Iron deficiency is one of the most common nutritional problems worldwide. It affects almost one in four people and is a major cause of anemia, especially among young women. For decades the main medical strategy to address this issue has been to add iron supplements to common foods, such as ferrous sulfate, yet these supplements are often poorly absorbed by the body and they alter the taste and appearance of foods, which limits how broadly they can be used.
Researchers at ETH Zurich have been exploring a different approach using oat proteins. These proteins form very thin natural fibers called nanofibrils, which act as tiny carriers for iron particles. By attaching the iron to these fibers, the researchers created a new supplement that helps deliver the iron more effectively to the body, keeping it stable and easier to absorb during digestion.

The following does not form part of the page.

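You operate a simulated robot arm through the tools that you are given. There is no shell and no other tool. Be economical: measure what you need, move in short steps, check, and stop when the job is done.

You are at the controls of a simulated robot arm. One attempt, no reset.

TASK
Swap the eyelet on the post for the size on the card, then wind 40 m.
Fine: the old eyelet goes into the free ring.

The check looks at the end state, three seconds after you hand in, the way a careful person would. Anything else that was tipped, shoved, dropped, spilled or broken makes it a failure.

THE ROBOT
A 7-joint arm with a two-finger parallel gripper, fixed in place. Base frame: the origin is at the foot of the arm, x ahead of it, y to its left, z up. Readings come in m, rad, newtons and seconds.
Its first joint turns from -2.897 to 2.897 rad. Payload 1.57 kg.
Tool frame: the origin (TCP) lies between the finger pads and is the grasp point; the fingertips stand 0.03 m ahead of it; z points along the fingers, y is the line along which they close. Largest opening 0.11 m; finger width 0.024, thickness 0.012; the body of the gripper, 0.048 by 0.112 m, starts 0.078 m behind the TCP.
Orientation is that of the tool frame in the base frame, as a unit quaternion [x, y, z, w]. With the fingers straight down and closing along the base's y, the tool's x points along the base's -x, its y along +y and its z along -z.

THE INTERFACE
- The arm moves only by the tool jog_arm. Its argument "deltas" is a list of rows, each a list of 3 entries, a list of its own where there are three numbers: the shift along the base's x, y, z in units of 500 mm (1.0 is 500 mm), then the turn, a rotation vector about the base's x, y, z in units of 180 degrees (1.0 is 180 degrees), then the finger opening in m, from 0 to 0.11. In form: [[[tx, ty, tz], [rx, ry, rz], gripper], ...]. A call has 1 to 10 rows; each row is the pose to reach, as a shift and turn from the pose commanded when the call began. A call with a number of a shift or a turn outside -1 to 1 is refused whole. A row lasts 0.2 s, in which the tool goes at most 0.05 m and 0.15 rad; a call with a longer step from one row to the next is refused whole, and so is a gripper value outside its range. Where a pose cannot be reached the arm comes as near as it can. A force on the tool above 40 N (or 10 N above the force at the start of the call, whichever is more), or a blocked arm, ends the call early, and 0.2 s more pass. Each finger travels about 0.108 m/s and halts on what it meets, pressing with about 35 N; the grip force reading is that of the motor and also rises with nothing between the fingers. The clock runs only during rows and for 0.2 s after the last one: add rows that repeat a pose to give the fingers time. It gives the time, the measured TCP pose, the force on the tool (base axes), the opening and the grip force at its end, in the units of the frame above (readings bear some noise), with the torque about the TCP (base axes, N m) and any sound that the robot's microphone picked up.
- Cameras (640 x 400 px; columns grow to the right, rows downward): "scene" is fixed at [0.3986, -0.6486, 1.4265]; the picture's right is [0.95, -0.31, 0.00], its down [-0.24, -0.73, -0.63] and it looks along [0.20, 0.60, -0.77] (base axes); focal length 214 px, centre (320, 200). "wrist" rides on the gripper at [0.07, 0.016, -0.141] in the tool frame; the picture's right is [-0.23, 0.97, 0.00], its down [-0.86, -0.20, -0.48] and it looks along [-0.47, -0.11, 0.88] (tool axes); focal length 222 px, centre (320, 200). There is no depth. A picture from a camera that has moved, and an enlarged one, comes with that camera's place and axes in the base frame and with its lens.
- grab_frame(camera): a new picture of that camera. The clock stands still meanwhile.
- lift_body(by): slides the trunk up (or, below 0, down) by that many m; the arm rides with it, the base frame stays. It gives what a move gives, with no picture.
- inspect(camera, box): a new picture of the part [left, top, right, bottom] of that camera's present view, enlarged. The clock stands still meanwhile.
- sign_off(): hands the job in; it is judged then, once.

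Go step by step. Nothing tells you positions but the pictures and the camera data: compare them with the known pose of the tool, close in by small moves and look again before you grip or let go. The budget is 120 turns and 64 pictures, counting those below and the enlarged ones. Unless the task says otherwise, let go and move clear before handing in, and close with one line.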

In laboratory tests, these oat-based hybrids behaved very well. The iron stayed in a form that the body can absorb, and it dissolved completely during in vitro digestion. The researchers also tested how well it mixed into everyday foods like water, apple juice or yoghurt. Unlike many traditional iron additives, this new version caused only very small changes in taste (it adds a pleasant oat flavor and aroma, according to the authors), making it much more practical for regular use.
After these promising results in the lab, the next step was to find out whether the iron was actually being absorbed. To explore this, the researchers carried out a clinical study with young women who had low iron levels. Each participant received small amounts of iron from different sources, including commercial iron supplements, and the team measured how much was absorbed.
The results were very promising. When taken with water, the iron carried by the oat fibers was absorbed 76% better than standard supplements. Even when mixed with polyphenol rich food, a type of ingredient known to strongly inhibit iron uptake, the new formulation still performed 65% percent better. This suggests that the oat hybrids remain effective even in diets that naturally block iron absorption.
Although more research is needed before this technology reaches the market, the findings point to a promising new tool in the fight against iron deficiency. By combining a natural plant protein with smart molecular design, the researchers have developed a supplement that is both effective and easy to use. If future studies confirm these benefits, this approach could help millions of people and become an important step in reducing global anemia.